■ **Provided passage**

Once the fields of interest have been marked, the invoice and the fields of interest registered as
coordinates are used to extract the details from the invoice. The steps have been divided into image
preparation or preprocessing to obtain higher accuracy results by normalizing the invoice, this step is
followed by a table detection step which detects the table of interest to the user. Once all the text has been
detected, it will be extracted by a custom trained Tesseract OCR engine in the text recognition phase.

3.2. Image preprocessing


The invoice has to be processed in order to improve the accuracy of detection and later on
recognition. In order to eliminate background noise, preprocessing is done. The various steps performed as
part of the preprocessing are mentioned in the subsequent sections. The first step is to remove noise using the
OpenCV’s denoising library. Denoising is done to remove the unwanted noise from the image so that
presence of such noise will not affect the further transformations. Denoising is followed by two
morphological operations performed in the same order, erosion, and dilation. Erosion removes white noises
but it also shrinks the objects in focus, in order to increase the size of words dilation is performed. A sample
invoice Figure 2 has been used to capture these operations and display the before and after state after
processing the invoice.

Figure 2. Picture of original image and image after performing preprocessing operations

3.3. Table detection


3.3.1. Bordered table detection
The horizontal and vertical lines in an image are identified using OpenCV functions. By
superimposing these identified horizontal lines and vertical lines, we will be able to identify the structure of
the table. After identifying the table structure, we will be applying morphological operations like dilation and
erosion to get the mask of the table region. After obtaining the masks, we will apply canny edge detection to
identify the edges of the rectangular region and then identify the contours. These contours are cropped from
the original image.
Automated invoice data extraction using image processing (Akanksh Aparna Manjunath)
518  ISSN: 2252-8938

3.3.2. Unbordered table detection


The table structure is identified by using a mix of template matching and an openCV based
algorithm. The start of the table is specified in a template file JSON. The template file can be created using
the user interface (UI) interface provided by the website. The number of columns in the table is also taken as
an input parameter. Morphological operations are performed on the image (like dilation) to convert the
regions of text into thick black boxes. Later contours are detected from these boxes. These contours are the
regions of text in the image. The contours lying along the same horizontal line are grouped together. If the
number of text regions along the same line match with the number of columns in the table, it is considered as
a row of the table. Each region in the row will be considered as a cell of the table. There are some limitations
to this approach as well:
− The text should be in dark colors and the background should be in white color. Otherwise, the text region
identification would fail.
− If some text region is not part of the table, but has the same number of columns as the table, then that
would be considered as part of the table.

■ **Request 1**
Set down the provided passage as it stands from "3.3.1. Bordered table" to "(Akanksh Aparna Manjunath)", and nothing more.
■ **Request 2**
In the listing below, find the line containing "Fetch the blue" and the line containing "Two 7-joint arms". Repeat exactly those two lines and every line between them, nothing more.

■ **Dataset content**
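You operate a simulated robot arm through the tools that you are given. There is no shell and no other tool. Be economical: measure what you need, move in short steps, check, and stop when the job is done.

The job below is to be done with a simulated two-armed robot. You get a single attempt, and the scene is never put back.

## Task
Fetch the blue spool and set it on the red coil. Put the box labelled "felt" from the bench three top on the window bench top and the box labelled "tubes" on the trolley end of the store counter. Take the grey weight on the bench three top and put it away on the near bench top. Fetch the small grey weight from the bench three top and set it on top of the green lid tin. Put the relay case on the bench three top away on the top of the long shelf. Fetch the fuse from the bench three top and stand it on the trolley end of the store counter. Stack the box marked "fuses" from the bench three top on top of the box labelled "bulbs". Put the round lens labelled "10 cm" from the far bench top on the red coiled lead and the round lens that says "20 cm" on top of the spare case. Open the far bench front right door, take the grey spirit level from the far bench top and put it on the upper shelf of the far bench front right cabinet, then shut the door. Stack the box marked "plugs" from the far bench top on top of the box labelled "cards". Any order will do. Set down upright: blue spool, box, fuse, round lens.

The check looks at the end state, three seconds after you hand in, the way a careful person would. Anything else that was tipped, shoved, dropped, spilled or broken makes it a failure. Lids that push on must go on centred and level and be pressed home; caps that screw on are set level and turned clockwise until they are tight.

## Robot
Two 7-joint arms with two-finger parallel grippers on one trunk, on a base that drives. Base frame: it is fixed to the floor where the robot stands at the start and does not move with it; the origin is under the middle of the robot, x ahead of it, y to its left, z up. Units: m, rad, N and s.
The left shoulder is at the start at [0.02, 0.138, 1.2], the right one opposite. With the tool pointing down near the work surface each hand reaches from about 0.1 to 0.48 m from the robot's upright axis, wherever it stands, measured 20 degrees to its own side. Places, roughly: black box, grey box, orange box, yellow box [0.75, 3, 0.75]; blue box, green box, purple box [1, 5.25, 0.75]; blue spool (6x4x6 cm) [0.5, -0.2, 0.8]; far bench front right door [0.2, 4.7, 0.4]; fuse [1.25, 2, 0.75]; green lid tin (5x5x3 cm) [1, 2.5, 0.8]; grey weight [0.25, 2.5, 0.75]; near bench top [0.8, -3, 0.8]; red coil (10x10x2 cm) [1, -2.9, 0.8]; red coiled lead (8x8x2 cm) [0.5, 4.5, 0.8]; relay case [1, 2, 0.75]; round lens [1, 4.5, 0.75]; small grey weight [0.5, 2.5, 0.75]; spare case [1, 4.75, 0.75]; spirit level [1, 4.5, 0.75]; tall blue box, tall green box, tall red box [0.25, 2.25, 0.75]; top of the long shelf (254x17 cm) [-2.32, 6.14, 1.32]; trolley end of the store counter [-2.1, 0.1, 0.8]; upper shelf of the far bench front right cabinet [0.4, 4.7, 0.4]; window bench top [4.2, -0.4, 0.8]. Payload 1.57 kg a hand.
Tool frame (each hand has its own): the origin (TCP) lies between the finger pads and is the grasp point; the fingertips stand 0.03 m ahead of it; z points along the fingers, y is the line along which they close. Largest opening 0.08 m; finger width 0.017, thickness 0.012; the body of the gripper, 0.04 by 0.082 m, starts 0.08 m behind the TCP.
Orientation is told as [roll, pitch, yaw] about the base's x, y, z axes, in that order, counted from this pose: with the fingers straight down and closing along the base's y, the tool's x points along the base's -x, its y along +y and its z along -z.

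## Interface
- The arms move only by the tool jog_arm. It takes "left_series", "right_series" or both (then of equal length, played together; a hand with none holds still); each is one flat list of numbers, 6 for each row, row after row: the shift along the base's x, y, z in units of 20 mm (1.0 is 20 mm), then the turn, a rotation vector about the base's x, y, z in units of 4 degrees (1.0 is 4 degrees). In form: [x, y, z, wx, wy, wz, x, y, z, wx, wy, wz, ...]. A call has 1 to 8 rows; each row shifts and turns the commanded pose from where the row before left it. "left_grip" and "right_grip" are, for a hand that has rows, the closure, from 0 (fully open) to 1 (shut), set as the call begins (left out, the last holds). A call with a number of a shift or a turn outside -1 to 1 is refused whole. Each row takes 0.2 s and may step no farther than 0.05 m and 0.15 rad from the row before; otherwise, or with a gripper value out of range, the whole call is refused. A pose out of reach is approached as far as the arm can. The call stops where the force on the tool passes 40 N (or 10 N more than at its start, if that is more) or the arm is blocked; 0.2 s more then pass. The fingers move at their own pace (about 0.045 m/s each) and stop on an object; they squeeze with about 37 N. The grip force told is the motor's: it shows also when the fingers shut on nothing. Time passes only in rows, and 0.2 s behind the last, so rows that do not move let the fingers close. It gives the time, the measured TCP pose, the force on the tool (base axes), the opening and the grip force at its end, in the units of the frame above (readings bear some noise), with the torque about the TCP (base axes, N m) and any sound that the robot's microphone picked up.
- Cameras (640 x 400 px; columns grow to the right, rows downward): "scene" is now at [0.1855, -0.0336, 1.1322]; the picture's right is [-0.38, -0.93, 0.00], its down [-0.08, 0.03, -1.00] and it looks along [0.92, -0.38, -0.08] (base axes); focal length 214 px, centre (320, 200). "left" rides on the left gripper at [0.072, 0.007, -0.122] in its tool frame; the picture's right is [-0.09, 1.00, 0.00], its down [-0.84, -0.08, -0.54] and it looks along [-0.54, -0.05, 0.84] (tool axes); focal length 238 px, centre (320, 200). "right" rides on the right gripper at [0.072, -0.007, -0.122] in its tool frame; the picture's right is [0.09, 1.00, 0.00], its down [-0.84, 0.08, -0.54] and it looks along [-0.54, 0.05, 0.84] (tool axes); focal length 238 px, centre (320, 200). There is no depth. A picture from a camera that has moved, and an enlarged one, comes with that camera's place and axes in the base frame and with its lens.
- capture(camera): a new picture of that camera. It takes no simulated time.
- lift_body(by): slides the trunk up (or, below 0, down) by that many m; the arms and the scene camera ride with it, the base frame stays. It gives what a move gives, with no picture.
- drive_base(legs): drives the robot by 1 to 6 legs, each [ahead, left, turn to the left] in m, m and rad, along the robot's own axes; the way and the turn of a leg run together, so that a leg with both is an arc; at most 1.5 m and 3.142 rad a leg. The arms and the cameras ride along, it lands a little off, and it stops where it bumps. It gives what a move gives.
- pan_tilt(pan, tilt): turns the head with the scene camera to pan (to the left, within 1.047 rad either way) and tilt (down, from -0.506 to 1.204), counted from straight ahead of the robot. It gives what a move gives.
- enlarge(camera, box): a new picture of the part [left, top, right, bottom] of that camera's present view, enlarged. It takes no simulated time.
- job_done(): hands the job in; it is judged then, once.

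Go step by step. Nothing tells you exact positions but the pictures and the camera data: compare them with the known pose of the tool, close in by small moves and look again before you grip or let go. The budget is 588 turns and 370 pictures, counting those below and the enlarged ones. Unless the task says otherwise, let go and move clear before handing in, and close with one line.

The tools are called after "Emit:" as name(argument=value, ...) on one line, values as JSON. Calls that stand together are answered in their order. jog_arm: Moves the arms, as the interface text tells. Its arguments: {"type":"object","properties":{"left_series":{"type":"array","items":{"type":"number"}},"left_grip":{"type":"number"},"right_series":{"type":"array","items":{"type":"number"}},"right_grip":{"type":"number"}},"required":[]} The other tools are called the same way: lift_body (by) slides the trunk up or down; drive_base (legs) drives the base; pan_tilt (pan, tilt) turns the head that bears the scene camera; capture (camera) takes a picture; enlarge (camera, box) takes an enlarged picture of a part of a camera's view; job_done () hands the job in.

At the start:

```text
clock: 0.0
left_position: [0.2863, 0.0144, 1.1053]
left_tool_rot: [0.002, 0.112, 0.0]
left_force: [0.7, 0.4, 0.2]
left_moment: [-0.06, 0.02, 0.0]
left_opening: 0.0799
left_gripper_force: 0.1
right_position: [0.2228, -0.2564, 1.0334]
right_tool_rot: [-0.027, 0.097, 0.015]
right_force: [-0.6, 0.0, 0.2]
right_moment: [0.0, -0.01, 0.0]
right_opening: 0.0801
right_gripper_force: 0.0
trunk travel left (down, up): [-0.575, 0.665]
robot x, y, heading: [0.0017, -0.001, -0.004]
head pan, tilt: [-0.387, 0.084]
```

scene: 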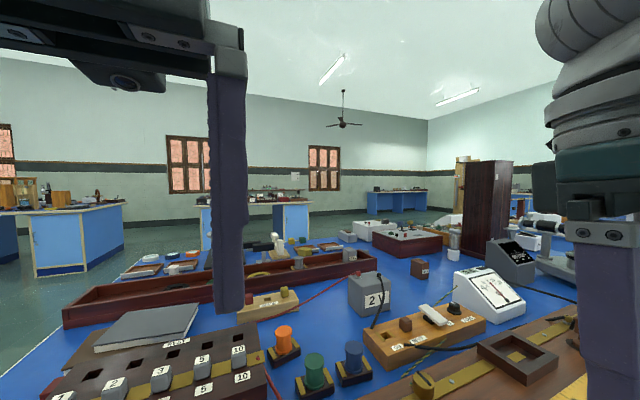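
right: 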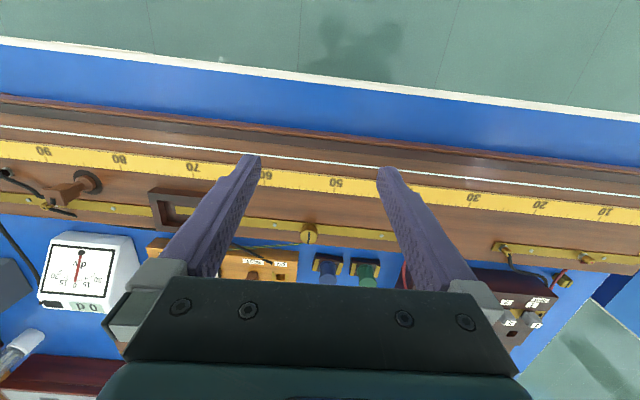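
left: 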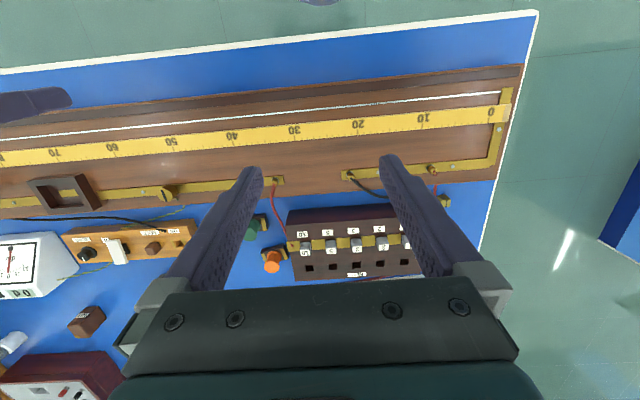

■ **Answer 1**
3.3.1. Bordered table detection
The horizontal and vertical lines in an image are identified using OpenCV functions. By
superimposing these identified horizontal lines and vertical lines, we will be able to identify the structure of
the table. After identifying the table structure, we will be applying morphological operations like dilation and
erosion to get the mask of the table region. After obtaining the masks, we will apply canny edge detection to
identify the edges of the rectangular region and then identify the contours. These contours are cropped from
the original image.
Automated invoice data extraction using image processing (Akanksh Aparna Manjunath)

■ **Answer 2**
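Fetch the blue spool and set it on the red coil. Put the box labelled "felt" from the bench three top on the window bench top and the box labelled "tubes" on the trolley end of the store counter. Take the grey weight on the bench three top and put it away on the near bench top. Fetch the small grey weight from the bench three top and set it on top of the green lid tin. Put the relay case on the bench three top away on the top of the long shelf. Fetch the fuse from the bench three top and stand it on the trolley end of the store counter. Stack the box marked "fuses" from the bench three top on top of the box labelled "bulbs". Put the round lens labelled "10 cm" from the far bench top on the red coiled lead and the round lens that says "20 cm" on top of the spare case. Open the far bench front right door, take the grey spirit level from the far bench top and put it on the upper shelf of the far bench front right cabinet, then shut the door. Stack the box marked "plugs" from the far bench top on top of the box labelled "cards". Any order will do. Set down upright: blue spool, box, fuse, round lens.

The check looks at the end state, three seconds after you hand in, the way a careful person would. Anything else that was tipped, shoved, dropped, spilled or broken makes it a failure. Lids that push on must go on centred and level and be pressed home; caps that screw on are set level and turned clockwise until they are tight.

## Robot
Two 7-joint arms with two-finger parallel grippers on one trunk, on a base that drives. Base frame: it is fixed to the floor where the robot stands at the start and does not move with it; the origin is under the middle of the robot, x ahead of it, y to its left, z up. Units: m, rad, N and s.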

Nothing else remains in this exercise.